One day, flipping through a neighborhood telephone directory, I saw endless lists of "Gemachs" (free loan societies). There were Gemachs for folding benches, car roof racks, bicycles, money, linens, refrigerators, sound systems, moving boxes, medical equipment, diapers, highchairs, luggage, tefillin, faxes, and snake catchers. Some Gemachs had fixed hours, others were open-ended. I was fascinated: you could borrow anything; there was someone to help you with everything. I wondered if I, too, would open a Gemach one day.

The seed, a love of giving, had grown I married and moved to Beit Shemesh. Fifteen years ago, this was still an old, somewhat impoverished town. Religious neighborhoods were beginning to sprout round the established nucleus of the city, and with them came the Gemachs.

Shortly after the first phonebook of our new neighborhood came out, we began receiving calls asking about our hot plates and our wedding dresses. I told the callers that they had the wrong number, because we did not have a hot plate or a wedding dress Gemach. But after six or seven such calls in the space of a week, I checked the phone book. Sure enough, we had been listed as running a hot plate and a wedding dress Gemach. I felt that I was being directed form Above, so we bought a hot plate and opened a Gemach with one hot plate. Today we have three large ones and five small ones that are used almost every Shabbat. As for the wedding dresses, it took a few years till someone else answered that call.

Last week my daughter, Naomi, asked if I was prepared to forgo her help getting ready for Shabbat so that she could volunteer at a Friday afternoon child-care service for handicapped children. Every Friday at noon, when the sun and Shabbat preparations reach the zenith, and every woman is busy cooking and cleaning, the child-care organization opens its doors to physically-challenged children. With the help of teenage volunteers, an adult volunteer serves the children lunch, plays with them, gives them a shower and dresses them for Shabbat. The children go home to a mother who has managed to get ready for Shabbat in relative peace and who now has some energy left to enjoy her children.
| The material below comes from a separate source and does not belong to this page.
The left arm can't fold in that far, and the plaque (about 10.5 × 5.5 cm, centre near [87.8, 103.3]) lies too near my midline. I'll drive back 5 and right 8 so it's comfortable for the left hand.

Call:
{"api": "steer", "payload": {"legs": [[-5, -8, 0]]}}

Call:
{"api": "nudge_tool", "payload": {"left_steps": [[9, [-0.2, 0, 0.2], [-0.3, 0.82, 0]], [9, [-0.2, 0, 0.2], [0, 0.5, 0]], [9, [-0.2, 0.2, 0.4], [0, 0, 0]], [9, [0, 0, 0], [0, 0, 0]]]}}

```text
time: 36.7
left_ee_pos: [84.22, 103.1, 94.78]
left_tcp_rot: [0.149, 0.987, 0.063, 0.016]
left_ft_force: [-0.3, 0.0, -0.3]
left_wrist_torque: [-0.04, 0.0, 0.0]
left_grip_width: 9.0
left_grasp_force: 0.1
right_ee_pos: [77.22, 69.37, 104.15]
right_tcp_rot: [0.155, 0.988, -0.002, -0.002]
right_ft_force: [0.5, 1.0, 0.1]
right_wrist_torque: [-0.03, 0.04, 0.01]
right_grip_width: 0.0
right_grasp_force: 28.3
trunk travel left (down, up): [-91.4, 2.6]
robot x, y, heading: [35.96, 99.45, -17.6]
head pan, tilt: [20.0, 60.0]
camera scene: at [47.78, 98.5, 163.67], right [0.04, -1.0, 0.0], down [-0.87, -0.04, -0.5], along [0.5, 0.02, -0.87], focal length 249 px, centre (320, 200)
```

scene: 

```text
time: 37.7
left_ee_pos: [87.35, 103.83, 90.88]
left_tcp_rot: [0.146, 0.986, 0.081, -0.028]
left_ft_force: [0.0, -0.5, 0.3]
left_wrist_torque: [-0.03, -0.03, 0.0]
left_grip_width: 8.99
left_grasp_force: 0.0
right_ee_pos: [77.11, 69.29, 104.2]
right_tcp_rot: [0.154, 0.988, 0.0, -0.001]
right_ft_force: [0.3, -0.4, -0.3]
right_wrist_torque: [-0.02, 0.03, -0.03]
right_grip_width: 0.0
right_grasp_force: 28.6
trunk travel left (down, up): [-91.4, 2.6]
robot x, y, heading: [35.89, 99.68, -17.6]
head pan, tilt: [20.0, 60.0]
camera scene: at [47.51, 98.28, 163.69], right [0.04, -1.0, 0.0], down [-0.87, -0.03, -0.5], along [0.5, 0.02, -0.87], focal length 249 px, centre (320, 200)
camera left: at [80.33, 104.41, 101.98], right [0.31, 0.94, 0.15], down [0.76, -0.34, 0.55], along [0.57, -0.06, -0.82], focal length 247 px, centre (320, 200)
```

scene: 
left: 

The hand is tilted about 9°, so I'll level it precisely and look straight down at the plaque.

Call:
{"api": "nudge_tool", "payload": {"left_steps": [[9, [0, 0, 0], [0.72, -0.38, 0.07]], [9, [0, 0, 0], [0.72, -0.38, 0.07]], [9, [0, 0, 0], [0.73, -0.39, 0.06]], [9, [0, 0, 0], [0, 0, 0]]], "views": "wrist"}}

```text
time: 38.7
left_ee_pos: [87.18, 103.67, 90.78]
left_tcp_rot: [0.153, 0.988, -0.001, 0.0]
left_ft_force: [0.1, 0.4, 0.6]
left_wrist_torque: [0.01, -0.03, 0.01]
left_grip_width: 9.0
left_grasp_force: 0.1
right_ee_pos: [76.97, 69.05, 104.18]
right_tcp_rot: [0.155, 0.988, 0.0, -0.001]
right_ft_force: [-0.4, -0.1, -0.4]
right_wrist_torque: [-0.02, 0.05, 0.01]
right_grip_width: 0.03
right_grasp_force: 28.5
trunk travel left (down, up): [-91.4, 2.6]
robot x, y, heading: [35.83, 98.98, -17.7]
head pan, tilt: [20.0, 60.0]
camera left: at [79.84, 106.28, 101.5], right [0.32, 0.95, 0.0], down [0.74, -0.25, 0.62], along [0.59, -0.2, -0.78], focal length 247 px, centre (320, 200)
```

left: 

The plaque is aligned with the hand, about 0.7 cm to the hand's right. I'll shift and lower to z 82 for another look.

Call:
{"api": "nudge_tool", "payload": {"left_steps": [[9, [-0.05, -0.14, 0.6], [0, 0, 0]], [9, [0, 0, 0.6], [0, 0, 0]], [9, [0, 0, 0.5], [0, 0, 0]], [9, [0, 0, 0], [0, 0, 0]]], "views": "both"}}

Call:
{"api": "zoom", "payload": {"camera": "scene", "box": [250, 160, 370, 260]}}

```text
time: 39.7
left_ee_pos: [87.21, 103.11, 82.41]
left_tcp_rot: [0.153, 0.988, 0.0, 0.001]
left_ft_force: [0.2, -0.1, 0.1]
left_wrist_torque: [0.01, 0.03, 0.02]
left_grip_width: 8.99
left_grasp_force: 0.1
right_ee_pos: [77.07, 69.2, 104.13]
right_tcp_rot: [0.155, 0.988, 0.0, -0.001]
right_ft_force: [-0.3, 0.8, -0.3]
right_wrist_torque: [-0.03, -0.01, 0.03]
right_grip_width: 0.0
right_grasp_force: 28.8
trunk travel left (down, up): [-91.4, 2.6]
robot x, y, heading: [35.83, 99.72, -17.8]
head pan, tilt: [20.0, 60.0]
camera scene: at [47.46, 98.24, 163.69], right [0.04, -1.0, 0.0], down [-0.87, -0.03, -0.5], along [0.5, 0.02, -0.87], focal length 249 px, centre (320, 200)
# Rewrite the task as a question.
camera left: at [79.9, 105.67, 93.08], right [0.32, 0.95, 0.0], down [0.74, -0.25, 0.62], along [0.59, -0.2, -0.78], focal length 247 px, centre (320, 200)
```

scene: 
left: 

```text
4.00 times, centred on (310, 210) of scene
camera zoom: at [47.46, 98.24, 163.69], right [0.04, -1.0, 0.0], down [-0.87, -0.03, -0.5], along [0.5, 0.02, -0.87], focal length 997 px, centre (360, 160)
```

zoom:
That first Friday afternoon without Naomi's help was hectic, but when she came home, a short hour before candle lighting, and I saw her face radiating with the special joy that comes from doing the right thing, I didn't regret the whirlwind I'd been through. I thought then of the Dagoretti children, of the joy we had brought them and the joy and light they had ignited in my heart. The seed, a love of giving, that had been planted at a school on the slopes of the Ngong Hills, had grown into a love of chesed that was now being passed down to the next generation.